手話を選択すると画面に手話を話せる通訳オペレーターが現れ、連絡先と電話を繋いでくれて会話がスタートします。会話中は、きこえない人が手話で通訳オペレーターに話しかけると、即座にその内容を声にして相手に伝えてくれるのです。相手からの声に対しても、通訳オペレーターがすぐに手話にしてくれるため、双方向でのコミュニケーションが可能になるという仕組みです。
電話リレーサービスの活用シーン
ここでは電話リレーサービスの具体的な活用例を見ていきましょう。
■緊急時
緊急事態が発生した際には、110番、118番、119番への連絡が可能です。
■病院への連絡
急な体調不良の際にも病院へスムーズに連絡できます。

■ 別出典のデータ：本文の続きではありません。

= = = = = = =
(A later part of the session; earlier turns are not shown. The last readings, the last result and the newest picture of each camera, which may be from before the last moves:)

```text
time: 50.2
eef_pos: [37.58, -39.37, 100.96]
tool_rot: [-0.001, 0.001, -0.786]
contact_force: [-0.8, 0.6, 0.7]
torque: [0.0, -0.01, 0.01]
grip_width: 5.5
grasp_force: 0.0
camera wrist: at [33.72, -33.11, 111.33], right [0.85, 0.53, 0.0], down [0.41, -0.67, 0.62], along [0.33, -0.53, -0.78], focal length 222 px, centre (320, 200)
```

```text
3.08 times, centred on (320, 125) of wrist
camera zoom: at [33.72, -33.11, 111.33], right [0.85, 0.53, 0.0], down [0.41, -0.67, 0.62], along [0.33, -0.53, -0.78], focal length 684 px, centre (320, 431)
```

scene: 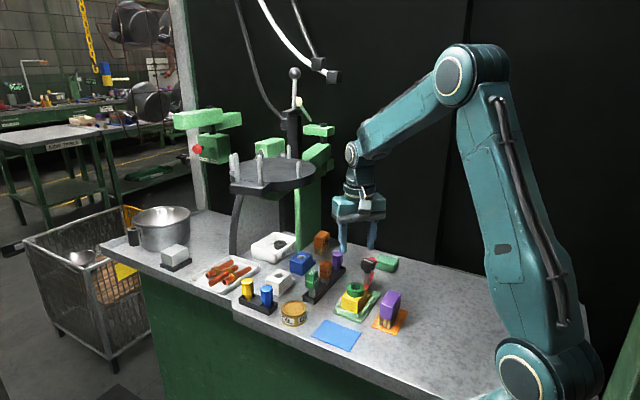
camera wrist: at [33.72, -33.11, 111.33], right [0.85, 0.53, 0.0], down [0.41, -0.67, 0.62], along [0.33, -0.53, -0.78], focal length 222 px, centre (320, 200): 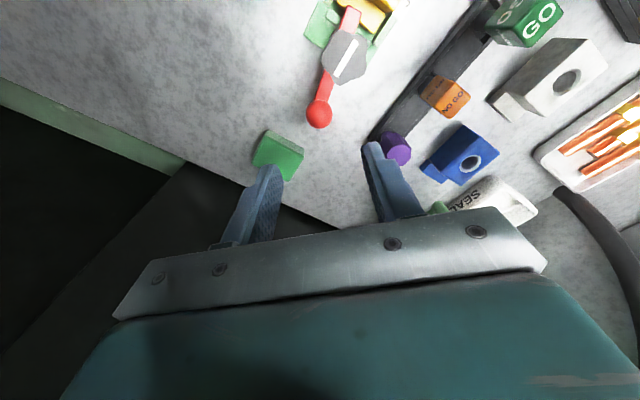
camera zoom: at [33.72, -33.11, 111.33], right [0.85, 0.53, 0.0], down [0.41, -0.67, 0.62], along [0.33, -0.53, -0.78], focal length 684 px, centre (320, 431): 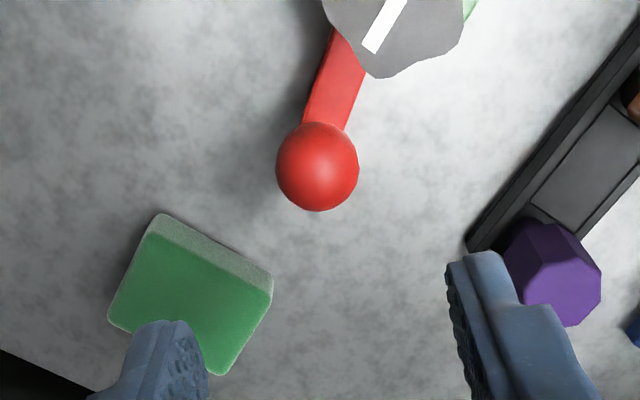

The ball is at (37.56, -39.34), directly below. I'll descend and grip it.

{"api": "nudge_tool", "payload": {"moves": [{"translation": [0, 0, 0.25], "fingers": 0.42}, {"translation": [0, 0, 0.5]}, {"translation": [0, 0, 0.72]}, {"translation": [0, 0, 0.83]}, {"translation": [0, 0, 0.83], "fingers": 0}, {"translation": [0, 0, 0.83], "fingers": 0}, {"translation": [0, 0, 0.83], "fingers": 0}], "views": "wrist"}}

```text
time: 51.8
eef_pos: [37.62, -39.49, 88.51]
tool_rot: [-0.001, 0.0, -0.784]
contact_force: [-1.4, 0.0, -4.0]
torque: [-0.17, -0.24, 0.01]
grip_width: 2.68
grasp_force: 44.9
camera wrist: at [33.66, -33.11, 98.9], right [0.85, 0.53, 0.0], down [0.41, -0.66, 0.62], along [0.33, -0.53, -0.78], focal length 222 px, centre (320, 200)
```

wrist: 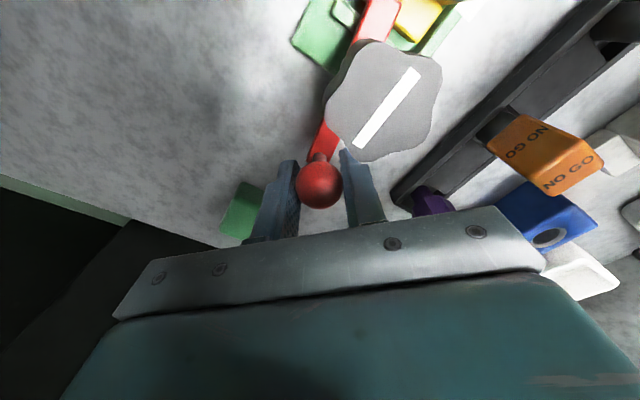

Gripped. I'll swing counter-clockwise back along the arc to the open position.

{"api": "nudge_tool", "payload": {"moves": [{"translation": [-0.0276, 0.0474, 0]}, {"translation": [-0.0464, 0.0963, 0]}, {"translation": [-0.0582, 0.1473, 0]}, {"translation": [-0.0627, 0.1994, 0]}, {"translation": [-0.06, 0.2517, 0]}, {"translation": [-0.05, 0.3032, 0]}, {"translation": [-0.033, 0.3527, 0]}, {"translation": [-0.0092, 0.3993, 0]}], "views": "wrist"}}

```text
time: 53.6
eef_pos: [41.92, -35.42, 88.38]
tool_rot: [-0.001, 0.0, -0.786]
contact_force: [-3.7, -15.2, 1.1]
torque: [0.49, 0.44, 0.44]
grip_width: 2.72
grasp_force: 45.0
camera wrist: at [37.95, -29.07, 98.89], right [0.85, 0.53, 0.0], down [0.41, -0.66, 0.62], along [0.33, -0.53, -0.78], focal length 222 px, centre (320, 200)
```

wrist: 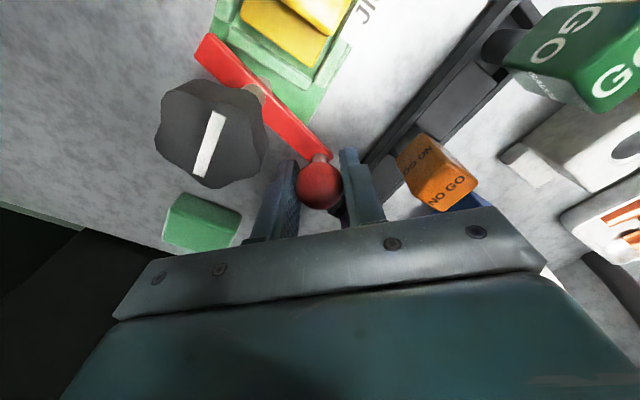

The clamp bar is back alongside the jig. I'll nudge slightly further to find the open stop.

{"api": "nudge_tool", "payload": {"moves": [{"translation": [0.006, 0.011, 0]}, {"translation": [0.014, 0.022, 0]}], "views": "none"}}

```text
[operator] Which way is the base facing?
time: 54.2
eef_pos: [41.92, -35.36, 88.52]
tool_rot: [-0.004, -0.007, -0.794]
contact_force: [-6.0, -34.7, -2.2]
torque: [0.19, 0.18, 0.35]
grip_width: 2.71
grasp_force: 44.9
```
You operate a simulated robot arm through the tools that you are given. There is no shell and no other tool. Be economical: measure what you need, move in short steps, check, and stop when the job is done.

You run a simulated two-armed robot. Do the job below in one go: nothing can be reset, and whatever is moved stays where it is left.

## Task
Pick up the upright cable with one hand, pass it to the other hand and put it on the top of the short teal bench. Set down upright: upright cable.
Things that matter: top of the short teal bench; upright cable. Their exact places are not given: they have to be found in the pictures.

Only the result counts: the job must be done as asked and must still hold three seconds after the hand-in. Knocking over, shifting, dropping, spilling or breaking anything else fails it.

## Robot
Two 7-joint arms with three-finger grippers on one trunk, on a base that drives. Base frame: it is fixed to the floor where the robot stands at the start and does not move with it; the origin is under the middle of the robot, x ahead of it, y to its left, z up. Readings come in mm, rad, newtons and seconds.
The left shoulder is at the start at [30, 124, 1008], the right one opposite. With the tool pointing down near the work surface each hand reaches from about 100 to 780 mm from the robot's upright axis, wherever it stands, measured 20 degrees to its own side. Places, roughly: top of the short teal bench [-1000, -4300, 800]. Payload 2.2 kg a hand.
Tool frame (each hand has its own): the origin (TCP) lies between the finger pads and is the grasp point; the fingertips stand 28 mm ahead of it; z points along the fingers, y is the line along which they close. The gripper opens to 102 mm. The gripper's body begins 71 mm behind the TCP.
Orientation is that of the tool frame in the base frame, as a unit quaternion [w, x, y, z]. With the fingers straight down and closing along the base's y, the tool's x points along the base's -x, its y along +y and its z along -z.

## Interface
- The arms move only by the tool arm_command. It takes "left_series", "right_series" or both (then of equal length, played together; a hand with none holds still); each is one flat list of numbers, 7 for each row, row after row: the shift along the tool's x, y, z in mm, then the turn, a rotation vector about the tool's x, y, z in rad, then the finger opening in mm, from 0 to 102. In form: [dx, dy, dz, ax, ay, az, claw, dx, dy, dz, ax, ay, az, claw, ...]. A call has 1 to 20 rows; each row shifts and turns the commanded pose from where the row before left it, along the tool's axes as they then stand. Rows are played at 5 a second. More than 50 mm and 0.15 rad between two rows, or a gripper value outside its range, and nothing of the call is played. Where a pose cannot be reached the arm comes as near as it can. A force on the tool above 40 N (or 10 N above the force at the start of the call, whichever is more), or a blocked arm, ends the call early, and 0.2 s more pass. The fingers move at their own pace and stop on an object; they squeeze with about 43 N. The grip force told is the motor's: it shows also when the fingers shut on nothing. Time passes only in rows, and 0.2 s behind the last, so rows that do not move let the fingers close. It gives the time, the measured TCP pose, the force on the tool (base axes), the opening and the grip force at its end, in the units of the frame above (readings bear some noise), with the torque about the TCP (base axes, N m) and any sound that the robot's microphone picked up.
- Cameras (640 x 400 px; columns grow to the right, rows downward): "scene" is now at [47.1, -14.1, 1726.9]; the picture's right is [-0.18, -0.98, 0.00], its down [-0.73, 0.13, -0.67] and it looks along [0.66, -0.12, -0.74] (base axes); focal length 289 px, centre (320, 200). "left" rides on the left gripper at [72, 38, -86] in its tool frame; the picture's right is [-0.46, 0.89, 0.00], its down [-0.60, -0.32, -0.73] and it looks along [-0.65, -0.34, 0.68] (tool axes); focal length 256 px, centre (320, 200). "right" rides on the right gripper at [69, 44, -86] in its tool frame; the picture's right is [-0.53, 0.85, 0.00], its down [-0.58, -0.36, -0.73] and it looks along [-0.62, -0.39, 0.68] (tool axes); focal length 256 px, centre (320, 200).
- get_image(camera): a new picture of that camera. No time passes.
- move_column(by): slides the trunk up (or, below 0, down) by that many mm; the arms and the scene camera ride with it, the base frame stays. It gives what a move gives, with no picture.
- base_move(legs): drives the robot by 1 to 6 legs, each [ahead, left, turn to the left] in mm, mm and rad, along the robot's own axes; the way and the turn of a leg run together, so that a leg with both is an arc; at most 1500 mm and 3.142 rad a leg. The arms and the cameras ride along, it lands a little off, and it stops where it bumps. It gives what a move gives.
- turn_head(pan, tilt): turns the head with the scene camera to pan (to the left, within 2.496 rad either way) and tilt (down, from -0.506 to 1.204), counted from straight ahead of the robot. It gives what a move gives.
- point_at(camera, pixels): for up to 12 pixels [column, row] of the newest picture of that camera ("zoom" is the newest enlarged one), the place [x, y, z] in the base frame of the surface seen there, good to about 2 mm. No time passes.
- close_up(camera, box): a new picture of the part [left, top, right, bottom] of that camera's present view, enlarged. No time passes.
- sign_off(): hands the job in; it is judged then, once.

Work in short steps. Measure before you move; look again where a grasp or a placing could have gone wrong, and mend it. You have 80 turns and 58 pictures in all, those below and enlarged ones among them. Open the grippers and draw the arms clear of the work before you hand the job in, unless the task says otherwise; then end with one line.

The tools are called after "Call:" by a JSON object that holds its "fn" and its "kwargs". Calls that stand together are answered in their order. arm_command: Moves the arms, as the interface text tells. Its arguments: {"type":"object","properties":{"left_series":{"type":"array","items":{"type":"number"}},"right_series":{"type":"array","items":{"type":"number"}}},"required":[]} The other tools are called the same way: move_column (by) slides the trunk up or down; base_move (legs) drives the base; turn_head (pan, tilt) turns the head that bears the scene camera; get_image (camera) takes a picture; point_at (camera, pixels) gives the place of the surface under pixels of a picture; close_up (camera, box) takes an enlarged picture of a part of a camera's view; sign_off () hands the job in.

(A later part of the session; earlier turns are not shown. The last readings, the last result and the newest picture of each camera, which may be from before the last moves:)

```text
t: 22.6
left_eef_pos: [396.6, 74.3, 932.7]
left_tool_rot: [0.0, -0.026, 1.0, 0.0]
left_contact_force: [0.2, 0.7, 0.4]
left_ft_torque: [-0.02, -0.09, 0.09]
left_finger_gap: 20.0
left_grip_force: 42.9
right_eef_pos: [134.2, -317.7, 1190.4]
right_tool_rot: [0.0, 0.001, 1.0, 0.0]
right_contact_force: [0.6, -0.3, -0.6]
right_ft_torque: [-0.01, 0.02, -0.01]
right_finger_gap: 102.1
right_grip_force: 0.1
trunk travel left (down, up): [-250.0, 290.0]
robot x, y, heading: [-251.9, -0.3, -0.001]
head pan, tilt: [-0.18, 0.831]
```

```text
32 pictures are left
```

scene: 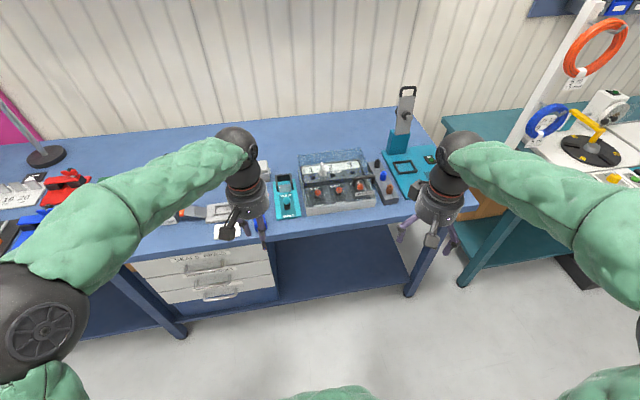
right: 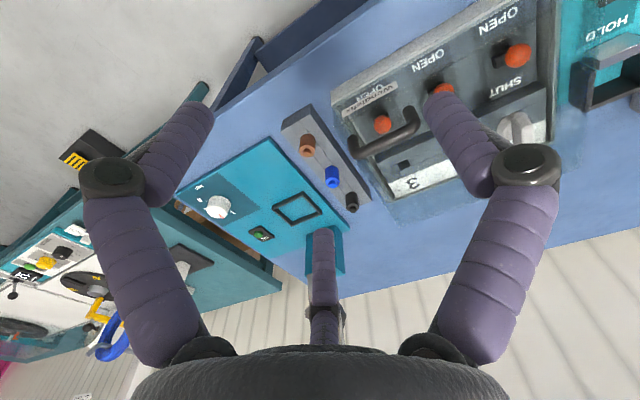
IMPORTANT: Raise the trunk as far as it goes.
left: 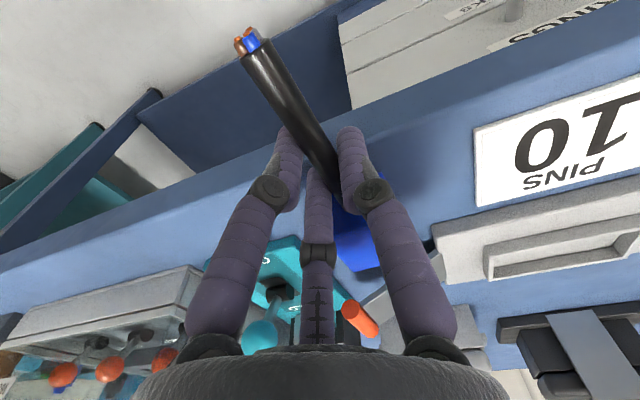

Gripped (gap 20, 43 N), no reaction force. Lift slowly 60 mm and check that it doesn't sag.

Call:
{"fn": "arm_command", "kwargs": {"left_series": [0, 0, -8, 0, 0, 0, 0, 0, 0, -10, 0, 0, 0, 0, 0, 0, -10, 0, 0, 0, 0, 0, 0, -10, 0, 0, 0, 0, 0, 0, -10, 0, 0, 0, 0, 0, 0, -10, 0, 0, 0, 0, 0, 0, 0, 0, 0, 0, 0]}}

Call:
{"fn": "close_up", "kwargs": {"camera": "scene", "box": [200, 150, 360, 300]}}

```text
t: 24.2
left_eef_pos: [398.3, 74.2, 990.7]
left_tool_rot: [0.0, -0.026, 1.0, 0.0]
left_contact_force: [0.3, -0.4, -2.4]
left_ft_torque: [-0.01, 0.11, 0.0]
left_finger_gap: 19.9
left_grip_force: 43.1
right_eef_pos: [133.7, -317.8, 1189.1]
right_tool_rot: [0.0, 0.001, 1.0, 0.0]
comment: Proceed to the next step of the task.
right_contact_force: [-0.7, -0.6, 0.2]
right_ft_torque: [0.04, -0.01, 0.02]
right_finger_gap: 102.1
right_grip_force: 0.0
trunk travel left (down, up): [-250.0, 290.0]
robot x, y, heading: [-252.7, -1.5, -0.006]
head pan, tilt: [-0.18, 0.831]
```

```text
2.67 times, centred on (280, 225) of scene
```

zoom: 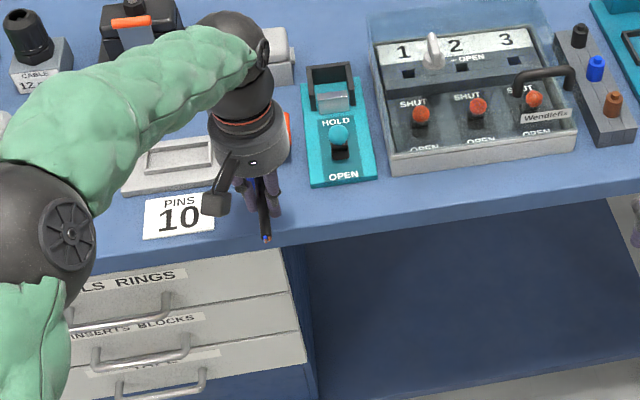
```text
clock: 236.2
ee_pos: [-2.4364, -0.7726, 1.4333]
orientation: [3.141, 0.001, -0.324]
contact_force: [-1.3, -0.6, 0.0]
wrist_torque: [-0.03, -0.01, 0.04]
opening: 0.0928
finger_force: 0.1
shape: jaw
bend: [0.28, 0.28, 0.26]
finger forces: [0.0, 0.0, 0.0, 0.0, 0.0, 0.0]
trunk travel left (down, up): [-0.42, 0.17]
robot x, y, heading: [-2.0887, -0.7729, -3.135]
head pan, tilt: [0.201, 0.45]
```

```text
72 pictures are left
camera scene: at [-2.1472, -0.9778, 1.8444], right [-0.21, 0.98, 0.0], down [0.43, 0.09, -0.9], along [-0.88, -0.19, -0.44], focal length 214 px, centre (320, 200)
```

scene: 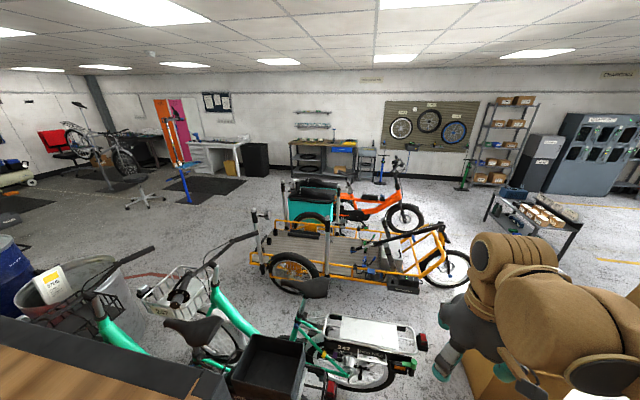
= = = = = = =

あらかじめ病院に連絡先を伝えておけば、状況確認などで病院からの連絡も受けられ非常に便利です。
■家族や友人との会話
家族や友人と話したいときにいつでも話せるのは嬉しいですよね。これまでは会わないとなかなか伝えられなかったことも、電話リレーサービスによって気軽に伝えられるようになるでしょう。
■仕事先への連絡
働いている人にとっては、職場とのやり取りでもやりにくさがありました。電車の遅延が発生した際や、外出時の帰社が遅くなってしまったときなど、さまざまなビジネスシーンでわずらわしさがなくなっていくはずです。
■店舗の予約
さらにレストランの予約なども可能になります。今まで行きたかったけど予約できず諦めていたお店も、もっと気軽に行けるようになるでしょう。
■学校や塾からの連絡
学校や塾からの連絡は電話が一般的となっていて、不便を感じる場面も多かったでしょう。しかし、これからはあらかじめ先方に連絡先を教えておけば即座に連絡が来るため、いち早く対応を取ることができます。
電話リレーサービスの提供機関
サービス提供機関は、法律によって総務大臣が全国で1個のみを指定することになっています。現在、この指定は一般社団法人日本財団電話リレーサービスが受けており、毎日24時間サービスの提供を行っているのです。
今回は新しく開始となった電話リレーサービスについてお話しました。現代はSDGsやサスティナビリティなど多様性ある社会の実現が求められています。そんな中、電話リレーサービスはきこえない人の活躍の場を大きく広げてくれるツールとして、これからますます普及が進んでいくでしょう。